Brexit causes admin and financial chaos for UK language students
Thousands of UK language students have been left in limbo as the extra red tape and costs caused by Brexit have disrupted their academic travel plans.
A year abroad is mandatory for approximately 7,000 students studying modern language degrees in the UK—considered essential for improving their language fluency and cultural awareness.
“In today’s globalized world, people are increasingly mobile and often need to communicate across different languages. Learning a new language is an investment in human capital,” writes Gilles Grenier in his IZA World of Labor article on the economic value of language skills.

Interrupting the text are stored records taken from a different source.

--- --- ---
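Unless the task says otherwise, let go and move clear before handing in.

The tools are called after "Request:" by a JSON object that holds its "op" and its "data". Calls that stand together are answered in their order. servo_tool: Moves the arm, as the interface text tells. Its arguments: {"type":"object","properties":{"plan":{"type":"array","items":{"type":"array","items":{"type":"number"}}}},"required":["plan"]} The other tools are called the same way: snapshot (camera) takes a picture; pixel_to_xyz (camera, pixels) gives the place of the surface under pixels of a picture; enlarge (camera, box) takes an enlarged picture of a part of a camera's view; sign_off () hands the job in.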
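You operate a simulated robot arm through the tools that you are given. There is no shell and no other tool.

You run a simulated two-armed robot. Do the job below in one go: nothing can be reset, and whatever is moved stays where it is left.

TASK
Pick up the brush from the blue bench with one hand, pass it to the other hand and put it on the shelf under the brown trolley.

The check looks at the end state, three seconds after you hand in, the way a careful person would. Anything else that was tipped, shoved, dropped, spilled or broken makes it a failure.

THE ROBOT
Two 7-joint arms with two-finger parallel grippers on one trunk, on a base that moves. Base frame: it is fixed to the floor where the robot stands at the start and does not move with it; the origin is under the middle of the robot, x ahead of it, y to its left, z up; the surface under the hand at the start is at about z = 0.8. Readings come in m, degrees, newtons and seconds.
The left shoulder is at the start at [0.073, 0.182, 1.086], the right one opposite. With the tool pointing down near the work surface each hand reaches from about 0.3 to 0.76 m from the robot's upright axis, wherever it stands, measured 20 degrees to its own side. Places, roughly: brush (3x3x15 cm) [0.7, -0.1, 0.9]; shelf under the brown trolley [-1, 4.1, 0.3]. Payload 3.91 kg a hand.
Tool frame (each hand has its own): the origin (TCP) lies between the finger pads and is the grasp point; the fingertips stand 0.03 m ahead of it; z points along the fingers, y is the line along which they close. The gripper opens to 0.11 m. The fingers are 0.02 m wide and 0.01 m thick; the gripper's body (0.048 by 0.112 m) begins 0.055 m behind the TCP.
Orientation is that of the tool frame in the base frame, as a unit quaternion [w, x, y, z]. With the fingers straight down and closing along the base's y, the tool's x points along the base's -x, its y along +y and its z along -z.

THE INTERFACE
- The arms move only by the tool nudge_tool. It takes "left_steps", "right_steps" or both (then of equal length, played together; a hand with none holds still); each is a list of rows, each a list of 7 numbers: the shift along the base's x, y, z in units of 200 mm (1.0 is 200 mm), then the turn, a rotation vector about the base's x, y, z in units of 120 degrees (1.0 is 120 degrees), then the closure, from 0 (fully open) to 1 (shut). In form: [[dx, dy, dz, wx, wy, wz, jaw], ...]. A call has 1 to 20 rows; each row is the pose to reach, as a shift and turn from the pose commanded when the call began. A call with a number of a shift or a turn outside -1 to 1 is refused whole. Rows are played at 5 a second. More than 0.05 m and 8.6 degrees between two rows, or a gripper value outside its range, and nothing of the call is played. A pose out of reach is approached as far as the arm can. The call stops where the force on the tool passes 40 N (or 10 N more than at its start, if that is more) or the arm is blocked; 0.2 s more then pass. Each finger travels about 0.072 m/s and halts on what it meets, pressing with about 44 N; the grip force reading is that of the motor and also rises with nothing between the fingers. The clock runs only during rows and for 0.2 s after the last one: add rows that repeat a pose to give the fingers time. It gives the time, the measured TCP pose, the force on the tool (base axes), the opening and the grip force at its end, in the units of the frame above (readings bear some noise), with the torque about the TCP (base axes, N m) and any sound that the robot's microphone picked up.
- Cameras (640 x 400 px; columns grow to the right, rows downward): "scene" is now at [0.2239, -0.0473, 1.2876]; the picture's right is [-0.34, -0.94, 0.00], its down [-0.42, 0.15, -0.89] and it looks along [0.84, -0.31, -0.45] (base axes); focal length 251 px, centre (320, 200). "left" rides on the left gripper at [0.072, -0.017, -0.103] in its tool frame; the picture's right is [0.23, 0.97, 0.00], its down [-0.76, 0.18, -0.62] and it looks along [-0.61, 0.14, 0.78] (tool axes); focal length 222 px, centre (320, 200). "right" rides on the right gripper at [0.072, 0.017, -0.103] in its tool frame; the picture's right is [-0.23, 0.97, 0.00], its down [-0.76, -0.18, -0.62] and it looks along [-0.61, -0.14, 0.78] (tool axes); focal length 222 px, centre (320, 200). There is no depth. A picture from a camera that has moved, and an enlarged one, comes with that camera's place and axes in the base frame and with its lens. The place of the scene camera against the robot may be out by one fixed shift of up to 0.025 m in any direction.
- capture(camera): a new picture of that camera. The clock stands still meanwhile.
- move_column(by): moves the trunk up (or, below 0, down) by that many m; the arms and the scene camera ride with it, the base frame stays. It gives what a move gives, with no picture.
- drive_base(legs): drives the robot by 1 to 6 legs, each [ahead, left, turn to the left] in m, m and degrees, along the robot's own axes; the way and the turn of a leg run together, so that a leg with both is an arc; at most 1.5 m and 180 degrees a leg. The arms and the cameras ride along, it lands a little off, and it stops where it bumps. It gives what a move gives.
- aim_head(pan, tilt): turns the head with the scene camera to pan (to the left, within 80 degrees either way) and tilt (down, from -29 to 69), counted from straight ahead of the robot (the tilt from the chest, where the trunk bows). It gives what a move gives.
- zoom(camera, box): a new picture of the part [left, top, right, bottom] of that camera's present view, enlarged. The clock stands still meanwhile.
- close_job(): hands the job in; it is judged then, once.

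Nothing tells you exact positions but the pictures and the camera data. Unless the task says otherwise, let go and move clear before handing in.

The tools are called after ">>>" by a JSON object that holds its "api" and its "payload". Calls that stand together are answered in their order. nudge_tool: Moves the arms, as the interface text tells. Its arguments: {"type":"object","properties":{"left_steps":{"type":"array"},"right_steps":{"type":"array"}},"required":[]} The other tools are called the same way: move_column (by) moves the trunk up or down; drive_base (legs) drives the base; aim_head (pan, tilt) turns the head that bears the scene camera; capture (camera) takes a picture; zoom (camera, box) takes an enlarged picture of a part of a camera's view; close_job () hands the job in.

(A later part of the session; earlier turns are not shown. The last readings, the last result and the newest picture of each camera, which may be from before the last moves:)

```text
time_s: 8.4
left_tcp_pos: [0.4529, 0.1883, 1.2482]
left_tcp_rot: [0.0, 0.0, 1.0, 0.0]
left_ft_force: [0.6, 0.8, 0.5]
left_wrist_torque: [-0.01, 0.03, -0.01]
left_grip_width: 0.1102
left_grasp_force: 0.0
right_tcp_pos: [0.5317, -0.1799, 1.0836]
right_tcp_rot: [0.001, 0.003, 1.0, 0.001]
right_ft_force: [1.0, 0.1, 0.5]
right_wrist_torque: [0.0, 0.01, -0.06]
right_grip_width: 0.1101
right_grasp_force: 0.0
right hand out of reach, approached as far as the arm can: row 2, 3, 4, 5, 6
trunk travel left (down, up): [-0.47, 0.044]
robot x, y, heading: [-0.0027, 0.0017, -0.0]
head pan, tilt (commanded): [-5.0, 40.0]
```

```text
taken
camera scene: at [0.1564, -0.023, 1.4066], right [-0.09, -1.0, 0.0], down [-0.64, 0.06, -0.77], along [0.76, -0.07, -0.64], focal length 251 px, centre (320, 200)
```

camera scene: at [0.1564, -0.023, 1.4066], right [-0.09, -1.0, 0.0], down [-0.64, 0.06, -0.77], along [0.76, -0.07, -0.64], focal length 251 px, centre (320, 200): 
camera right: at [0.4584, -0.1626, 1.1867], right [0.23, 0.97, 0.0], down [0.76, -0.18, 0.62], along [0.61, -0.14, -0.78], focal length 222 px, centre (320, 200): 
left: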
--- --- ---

As of January 1, 2021, students traveling to EU countries for their year abroad must submit large amounts of paperwork to obtain visas for their stay. Each of the 27 EU countries has its own requirements. Students heading to Austria, Italy, and Portugal must also demonstrate that they can afford their stay by showing they have more than €6,000 (£5,194) in their bank accounts. Germany, Denmark, and Sweden require proof of an income of €700–€800 a month.
Esme Cawley, a third-year French and Hispanic student at the University of Sheffield, describes in the Guardian how attempting to navigate a year abroad post-Brexit is a “total administrative and financial nightmare.”
Universities say they received inadequate guidance from the UK government on the new requirements students could face post-Brexit. Academics and students were unable to prepare for the changes before January 1 because EU countries and the UK government hadn’t confirmed their arrangements.
The Foreign Office says it is working with universities to address challenges.
Giorgio Di Pietro has investigated university study abroad and the employability of graduates for IZA World of Labor. He says that “the employment benefits related to studying abroad accrue not only to students pursuing a specialist language degree, but also to students pursuing other courses of study.”
Although more research is required to demonstrate the relationship is causal, Di Pietro says “[e]mployers, students, and administrators who manage international student mobility programs at higher education institutions perceive a connection between study abroad and graduates’ employability.”